INTRODUCTION: Radicular pain is a common symptom of lumbar disc herniation (LDH). Given that it is induced by many inflammatory cytokines, pain cannot be controlled by inhibiting an individual cytokine. Recent reports suggest that Nuclear Factor‐kappa B (NF‐κB) and an IκB kinase‐beta (IKKβ) protein complex may regulate inflammatory cytokines. Thus, this study investigated the effects of IKKβ inhibition on pain behavior and calcitonin gene‐related peptide (CGRP: painful neuropeptide) expression in dorsal root ganglion (DRG) neurons.
METHODS: For the LDH model, the right sciatic nerve was exposed and the nucleus pulposus (NP) was harvested from amputated tails. The sciatic nerve was then pinched and NP was applied.
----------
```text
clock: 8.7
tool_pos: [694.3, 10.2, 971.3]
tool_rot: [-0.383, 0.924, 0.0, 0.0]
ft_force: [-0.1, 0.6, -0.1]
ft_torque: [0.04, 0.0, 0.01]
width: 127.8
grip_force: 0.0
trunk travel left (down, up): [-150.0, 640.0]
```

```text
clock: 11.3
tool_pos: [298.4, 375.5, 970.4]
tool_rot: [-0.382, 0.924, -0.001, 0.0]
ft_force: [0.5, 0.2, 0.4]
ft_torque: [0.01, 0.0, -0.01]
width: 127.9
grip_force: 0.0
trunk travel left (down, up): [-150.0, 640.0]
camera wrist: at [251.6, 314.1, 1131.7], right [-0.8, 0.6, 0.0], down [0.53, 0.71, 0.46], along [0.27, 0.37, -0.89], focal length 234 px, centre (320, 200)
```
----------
IKKβ inhibitor was applied to the sciatic nerve in the LDH+IKKβ group. Nerve exposure and tail amputation without pinch and NP application was performed in the control group. Mechanical allodynia was measured for 2 weeks. Seven days post‐surgery, DRGs were sectioned and immunostained; CGRP‐immunoreactive neurons were classified as either small (<30μm in diameter) or large (>30μm).
RESULTS: Significantly more mechanical allodynia and more CGRP‐immunoreactive neurons were observed in the LDH group compared with control. However, application of IKKβ inhibitor significantly reduced pain behavior and the number of CGRP‐immunoreactive neurons. The size‐distribution pattern of CGRPimmunoreactive neurons shifted from small to large cells in the LDH group. However, there were fewer small and large CGRP‐immunoreactive cells in the LDH+IKKβ groups.
DISCUSSION: CGRP is not produced in large neurons under physiologic conditions, however, in this study CGRP expression was shifted to large neurons after nerve injury. This change in cell‐size distribution suggests that the CGRP expression in large neurons is related to neuropathic pain in LDH. Our results indicate that IKKβ inhibitor might be effective at improving radiculopathy induced by LDH.